--- START ---

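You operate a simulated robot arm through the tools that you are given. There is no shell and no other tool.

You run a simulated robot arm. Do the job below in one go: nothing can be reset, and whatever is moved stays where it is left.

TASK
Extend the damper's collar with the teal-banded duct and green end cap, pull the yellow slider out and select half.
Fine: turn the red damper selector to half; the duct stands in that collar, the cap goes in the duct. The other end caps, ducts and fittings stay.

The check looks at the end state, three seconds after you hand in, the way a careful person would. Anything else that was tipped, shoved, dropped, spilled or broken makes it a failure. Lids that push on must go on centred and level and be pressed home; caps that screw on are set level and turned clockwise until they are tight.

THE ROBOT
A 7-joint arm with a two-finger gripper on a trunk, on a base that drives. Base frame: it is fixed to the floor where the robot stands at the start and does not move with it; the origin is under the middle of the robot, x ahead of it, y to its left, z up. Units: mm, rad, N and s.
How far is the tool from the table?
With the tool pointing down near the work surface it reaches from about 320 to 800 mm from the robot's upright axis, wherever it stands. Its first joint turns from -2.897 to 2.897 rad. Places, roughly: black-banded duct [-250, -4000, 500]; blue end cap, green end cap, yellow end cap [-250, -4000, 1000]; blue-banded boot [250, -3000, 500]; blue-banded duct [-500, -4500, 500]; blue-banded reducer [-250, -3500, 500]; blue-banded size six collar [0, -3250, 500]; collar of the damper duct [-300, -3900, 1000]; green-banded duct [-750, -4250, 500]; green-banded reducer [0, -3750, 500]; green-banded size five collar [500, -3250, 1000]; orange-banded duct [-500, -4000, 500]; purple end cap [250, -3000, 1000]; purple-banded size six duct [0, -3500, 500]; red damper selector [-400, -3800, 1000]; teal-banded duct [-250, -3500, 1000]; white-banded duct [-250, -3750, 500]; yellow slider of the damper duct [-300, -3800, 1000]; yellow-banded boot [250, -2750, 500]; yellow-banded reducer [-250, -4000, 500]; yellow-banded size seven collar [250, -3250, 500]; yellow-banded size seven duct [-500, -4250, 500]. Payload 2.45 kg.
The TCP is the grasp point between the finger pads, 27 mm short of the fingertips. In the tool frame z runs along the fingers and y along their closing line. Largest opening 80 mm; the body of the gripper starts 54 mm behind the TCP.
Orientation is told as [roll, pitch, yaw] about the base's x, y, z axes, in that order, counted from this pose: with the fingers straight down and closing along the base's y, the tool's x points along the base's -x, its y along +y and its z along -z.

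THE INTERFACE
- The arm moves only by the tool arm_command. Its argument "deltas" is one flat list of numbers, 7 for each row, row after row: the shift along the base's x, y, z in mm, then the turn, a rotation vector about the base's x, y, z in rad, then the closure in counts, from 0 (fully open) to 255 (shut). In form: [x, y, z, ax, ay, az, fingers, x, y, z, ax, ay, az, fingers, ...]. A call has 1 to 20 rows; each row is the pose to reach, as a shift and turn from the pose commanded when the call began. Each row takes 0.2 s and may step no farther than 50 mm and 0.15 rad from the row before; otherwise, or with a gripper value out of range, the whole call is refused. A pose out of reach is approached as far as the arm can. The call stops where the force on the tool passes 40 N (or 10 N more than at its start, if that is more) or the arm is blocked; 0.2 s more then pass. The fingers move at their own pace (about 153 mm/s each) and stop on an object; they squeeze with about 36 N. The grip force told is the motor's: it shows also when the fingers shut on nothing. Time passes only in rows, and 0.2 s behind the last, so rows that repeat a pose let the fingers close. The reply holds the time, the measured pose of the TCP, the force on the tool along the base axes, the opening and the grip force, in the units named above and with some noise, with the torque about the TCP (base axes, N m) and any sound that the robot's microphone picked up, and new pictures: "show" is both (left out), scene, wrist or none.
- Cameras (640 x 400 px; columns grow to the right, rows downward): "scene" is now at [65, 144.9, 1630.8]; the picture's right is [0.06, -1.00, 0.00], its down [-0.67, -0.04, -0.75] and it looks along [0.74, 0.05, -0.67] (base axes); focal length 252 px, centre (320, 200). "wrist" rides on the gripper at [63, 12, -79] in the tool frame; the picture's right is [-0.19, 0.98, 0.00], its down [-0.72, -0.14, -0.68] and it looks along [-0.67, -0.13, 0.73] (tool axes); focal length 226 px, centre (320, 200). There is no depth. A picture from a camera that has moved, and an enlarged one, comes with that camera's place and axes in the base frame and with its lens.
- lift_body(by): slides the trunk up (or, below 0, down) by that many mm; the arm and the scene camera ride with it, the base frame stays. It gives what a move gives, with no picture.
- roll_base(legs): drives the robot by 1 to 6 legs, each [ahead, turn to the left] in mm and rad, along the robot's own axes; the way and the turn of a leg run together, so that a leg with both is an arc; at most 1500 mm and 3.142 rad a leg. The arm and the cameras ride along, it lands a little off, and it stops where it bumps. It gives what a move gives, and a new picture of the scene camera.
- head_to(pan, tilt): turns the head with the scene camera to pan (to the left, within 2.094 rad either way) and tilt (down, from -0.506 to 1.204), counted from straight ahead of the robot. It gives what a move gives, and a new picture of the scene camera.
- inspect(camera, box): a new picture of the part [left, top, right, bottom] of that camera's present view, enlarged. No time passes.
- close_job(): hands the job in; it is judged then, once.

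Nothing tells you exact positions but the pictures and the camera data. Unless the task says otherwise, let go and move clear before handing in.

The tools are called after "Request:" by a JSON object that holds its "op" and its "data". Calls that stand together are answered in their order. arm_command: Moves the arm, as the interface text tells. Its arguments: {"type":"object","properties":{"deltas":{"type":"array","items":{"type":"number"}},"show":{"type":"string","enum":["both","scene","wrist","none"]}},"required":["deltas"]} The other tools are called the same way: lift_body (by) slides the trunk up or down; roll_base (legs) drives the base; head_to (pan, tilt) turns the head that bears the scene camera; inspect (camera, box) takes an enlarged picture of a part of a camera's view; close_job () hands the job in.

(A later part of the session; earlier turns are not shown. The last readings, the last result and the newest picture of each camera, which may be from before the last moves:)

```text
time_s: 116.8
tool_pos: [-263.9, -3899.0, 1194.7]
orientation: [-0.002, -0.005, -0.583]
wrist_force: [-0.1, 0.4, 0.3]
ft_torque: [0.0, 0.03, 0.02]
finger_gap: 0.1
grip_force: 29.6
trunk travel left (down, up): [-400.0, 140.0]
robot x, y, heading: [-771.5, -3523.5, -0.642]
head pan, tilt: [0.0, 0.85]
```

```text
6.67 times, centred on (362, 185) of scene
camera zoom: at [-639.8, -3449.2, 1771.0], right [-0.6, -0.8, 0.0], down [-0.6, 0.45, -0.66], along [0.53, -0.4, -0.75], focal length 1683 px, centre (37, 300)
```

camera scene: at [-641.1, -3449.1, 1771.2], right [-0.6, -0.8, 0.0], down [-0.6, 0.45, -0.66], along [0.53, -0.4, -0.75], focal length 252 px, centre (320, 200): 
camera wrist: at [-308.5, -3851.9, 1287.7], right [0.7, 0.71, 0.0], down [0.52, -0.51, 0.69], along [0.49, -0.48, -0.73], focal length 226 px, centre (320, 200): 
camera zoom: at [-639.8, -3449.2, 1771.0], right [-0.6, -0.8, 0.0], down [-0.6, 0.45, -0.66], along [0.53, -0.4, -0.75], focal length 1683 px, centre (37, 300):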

--- END ---

**Exercises to complete**
1 – Please copy out the portion of the document extract from "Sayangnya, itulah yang" to "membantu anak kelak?" without changes.
2 – Keep the document extract going from its last sentence.

**Document extract**
--- START ---

Sementara itu, menurut Maria Erlita dari Cibubur, “Anak saya Raditya, 7 tahun, dianggap ‘anak bawang’ di kelasnya ketika masuk SD kelas 1 tahun lalu. Maklum, dia belum bisa membaca seperti teman-temannya karena bahkan TK-nya pun tak mengharuskan dia untuk itu. Toh, ketika sudah belajar membaca, dia bisa mengikuti dengan baik, kok.”
Begitulah, nyatanya memang ada kekhawatiran, meski tak selalu terbukti. Menurut sejumlah psikolog dan pendidik, program-program yang menawarkan pengajaran dini pada anak sering mengabaikan beberapa fakta vital tentang cara belajar anak usia prasekolah, dan berbagai dampak yang mungkin muncul karena terlalu dini memaksa mereka. “Membuat anak mengingat aturan-aturan fonetik dan mengenali kata yang ada di depan mata adalah cara terburuk untuk memperkenalkan anak kecil pada dunia membaca, karena itu tidak melatih mereka untuk memakai kata dengan cara yang berarti,” ujar Hirsh-Pasek.
Sayangnya, itulah yang kerap dilakukan orangtua yang bermaksud baik ketika membeli buku-buku latihan untuk batita mereka, mendaftarkan mereka untuk ikut les, atau menyekolahkan mereka ke program prasekolah yang sangat akademis. Mungkin sebetulnya ada beberapa pertanyaan yang perlu diajukan orangtua pada diri sendiri:
Terbuktikah program-program ini akan membantu anak kelak?

--- END ---

**Results for the exercise**
1 –
Sayangnya, itulah yang kerap dilakukan orangtua yang bermaksud baik ketika membeli buku-buku latihan untuk batita mereka, mendaftarkan mereka untuk ikut les, atau menyekolahkan mereka ke program prasekolah yang sangat akademis. Mungkin sebetulnya ada beberapa pertanyaan yang perlu diajukan orangtua pada diri sendiri:
Terbuktikah program-program ini akan membantu anak kelak?

2 –
“Saya masih belum melihat ada data statistik yang membuktikan bahwa mengajarkan membaca dan matematika pada anak-anak yang masih sangat belia menimbulkan perbedaan jangka panjang dalam karir akademik mereka,” kata Michael Thompson, Ph.D., salah satu pengarang Raising Cain and The Pressured Child. “Anak yang sudah bisa membaca di TK belum tentu akan menjadi pembaca yang lebih baik di kelas 4 nanti.” Juga, tambah Thompson, “Program akademik berbasis nilai dapat membuat anak gelisah.
     Mungkin Anda akan mulai melihat si kecil mulas, pusing, berulah, dan mengalami gangguan tidur. Nah, sebegitu pentingkah mengajar anak Anda yang baru 4 tahun itu bahwa realita kehidupan itu sangat keras?”
Meski demikian, tidak semua anak akan bereaksi seperti itu. Beberapa anak mungkin malah dapat berkembang dengan baik dalam program berbasis prestasi seperti ini. Dan seperti halnya tidak ada bukti bahwa kegiatan akademik di usia dini tidak membantu, begitu juga tidak ada bukti bahwa program seperti itu berakibat buruk.
Apakah keterampilan itu berarti di dunia nyata?
“Program-program ini hanya memberikan apa yang saya sebut sebagai ‘ilusi kepercayaan diri’,” kata Laurel Zimmermann, mantan direktur penerimaan murid baru di Elisabeth Morrow School, sebuah SD swasta bermetode keras di Englewood, New Jersey. “Para orangtua akan datang dan berkata, ‘Anak saya prestasinya sangat bagus di program lesnya,’ tetapi yang saya lihat malahan pemikiran kreatif si anak tidak berkembang dengan cukup baik. Dan saya sama sekali tidak melihat ada korelasi antara anak yang les/tidak dengan nilai bagusnya dalam tes masuk kami.”
Dia bisa kehilangan apa jika ikut les?
Anak usia 4 tahun tumbuh dengan menikmati dunia di sekitarnya, melakukan hal-hal seperti main ciprat-cipratan air, menggali-gali pasir, mengejar kunang-kunang, main rumah-rumahan, dan memukul-mukul panci dan baskom. “Ketika si kecil membangun benteng di ruang tamu, ia berlatih fisik, karena itu ada hubungannya dengan keseimbangan,” kata Hirsh-Pasek. “Dan dengan bercerita dapat membentuk pondasi pemakaian bahasa yang efektif.”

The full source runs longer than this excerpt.